The Director General of Voice of Nigeria (VON), Mr. Osita Okechukwu, says, President Bola Tinubu, belongs to the one per cent deep pockets strangulating the country’s economy.
He said to this end, the President stands in a good stead to bail the country out of the stranglehold of these unelected individuals wielding enormous influence and posing serious threat to the integrity of the country’s democracy
TheHintsNews reports that the President had during a Nationwide broadcast on Monday said: “The subsidy cost us trillions of Naira yearly. Such a vast sum of money would have been better spent on public transportation, healthcare, schools, housing and even national security. Instead, it was being funnelled into the deep pockets and lavish bank accounts of a select group of individuals.”
Okechukwu, a founding member of All Progressives Congress (APC) said the labour unions need to calm down and shelve all plans for strike action in order not to set the country’s fragile democracy ablaze.
The party chieftian in a statement issued Tuesday said while Tinubu could be ranked among the rich class, he was well heeled to wage this Herculean War, which amounts to class suicide for the collective interest of the nation.
He added: “Labour needs to calm down so as not to set our fragile democracy ablaze, stressing that
“President Tinubu, being one of this 1% deep pockets; going by paradox of history, stands in a good stead to bail us out of the stranglehold of these unelected individuals wielding enormous influence and posing serious threat to the integrity of our democracy.”
He said all Tinubu needs to do is to unbundle the country’s economy from the hands of rent-takers, which the Constitution frowns at.
Okechukwu noted: “There is a national consensus after we lost the Structural Adjustment Programme (SAP) battle of 1986, by all and sundry and all the presidential candidates on the imperative to remove fuel subsidy and reinforce uniform foreign exchange rate.

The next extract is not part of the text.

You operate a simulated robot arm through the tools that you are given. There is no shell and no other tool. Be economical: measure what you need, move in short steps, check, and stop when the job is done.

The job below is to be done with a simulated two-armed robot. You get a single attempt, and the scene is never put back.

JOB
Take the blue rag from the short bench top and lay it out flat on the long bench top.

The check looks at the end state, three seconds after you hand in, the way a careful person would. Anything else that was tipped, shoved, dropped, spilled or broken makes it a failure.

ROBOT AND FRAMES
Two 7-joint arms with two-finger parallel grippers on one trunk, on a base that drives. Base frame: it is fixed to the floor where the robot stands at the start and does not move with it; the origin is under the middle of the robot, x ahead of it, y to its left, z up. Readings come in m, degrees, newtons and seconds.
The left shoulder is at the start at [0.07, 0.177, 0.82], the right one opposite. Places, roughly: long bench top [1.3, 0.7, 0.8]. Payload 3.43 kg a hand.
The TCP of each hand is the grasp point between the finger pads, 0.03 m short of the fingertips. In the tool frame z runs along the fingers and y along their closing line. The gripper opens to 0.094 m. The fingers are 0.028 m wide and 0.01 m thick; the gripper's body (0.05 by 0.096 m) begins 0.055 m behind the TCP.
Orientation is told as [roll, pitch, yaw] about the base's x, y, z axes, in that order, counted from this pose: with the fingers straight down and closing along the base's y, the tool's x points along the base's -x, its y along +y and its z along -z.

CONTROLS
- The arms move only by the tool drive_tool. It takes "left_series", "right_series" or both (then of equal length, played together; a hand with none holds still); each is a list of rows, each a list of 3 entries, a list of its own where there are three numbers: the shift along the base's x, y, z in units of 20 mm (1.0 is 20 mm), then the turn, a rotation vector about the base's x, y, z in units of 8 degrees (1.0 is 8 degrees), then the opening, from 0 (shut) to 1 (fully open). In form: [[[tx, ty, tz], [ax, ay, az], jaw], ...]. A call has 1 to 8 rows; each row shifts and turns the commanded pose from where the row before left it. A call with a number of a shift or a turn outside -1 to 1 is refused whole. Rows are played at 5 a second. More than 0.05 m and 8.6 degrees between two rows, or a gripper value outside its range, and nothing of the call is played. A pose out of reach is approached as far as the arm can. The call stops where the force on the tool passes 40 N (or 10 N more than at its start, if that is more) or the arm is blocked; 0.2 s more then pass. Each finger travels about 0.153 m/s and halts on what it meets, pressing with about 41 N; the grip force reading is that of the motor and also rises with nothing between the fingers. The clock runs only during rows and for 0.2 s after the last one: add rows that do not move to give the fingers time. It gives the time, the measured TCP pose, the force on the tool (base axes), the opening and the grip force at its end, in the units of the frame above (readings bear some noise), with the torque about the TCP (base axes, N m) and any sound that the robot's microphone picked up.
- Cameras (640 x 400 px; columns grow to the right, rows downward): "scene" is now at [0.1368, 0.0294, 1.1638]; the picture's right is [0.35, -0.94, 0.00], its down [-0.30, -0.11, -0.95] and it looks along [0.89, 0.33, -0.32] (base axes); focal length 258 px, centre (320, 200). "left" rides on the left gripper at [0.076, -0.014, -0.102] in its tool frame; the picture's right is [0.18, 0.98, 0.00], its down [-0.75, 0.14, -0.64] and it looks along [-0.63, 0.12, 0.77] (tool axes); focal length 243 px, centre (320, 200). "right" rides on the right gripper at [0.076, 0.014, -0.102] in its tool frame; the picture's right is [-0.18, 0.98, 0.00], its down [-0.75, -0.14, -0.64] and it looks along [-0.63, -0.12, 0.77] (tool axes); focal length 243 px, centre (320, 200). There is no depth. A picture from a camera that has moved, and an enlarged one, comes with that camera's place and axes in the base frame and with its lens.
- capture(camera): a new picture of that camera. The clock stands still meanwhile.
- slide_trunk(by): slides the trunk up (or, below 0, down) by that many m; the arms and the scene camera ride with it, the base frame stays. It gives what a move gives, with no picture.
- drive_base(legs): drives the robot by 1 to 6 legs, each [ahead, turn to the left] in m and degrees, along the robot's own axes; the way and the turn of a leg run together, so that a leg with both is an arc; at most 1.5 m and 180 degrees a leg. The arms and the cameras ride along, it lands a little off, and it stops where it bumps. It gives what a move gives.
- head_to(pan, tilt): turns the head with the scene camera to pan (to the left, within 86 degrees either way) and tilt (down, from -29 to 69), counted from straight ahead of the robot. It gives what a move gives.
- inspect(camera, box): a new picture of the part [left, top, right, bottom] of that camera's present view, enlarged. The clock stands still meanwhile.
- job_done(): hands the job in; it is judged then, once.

“To me, the strike may not achieve the desired result of addressing gross inequality in the land, since there is no better alternative to the short-term palliatives on the table, urgently fixing the country’s four refineries and as well as implementation of Buhari regime’s Green Imperative Project, aimed at mechanisation of agriculture nationwide.”
Okechukwu stressed that since regrettably succumbed to the nebulous SAP economic policy, the only viable option left is to collectively and pragmatically join Mr President to recover lost grounds and for him to commit class suicide.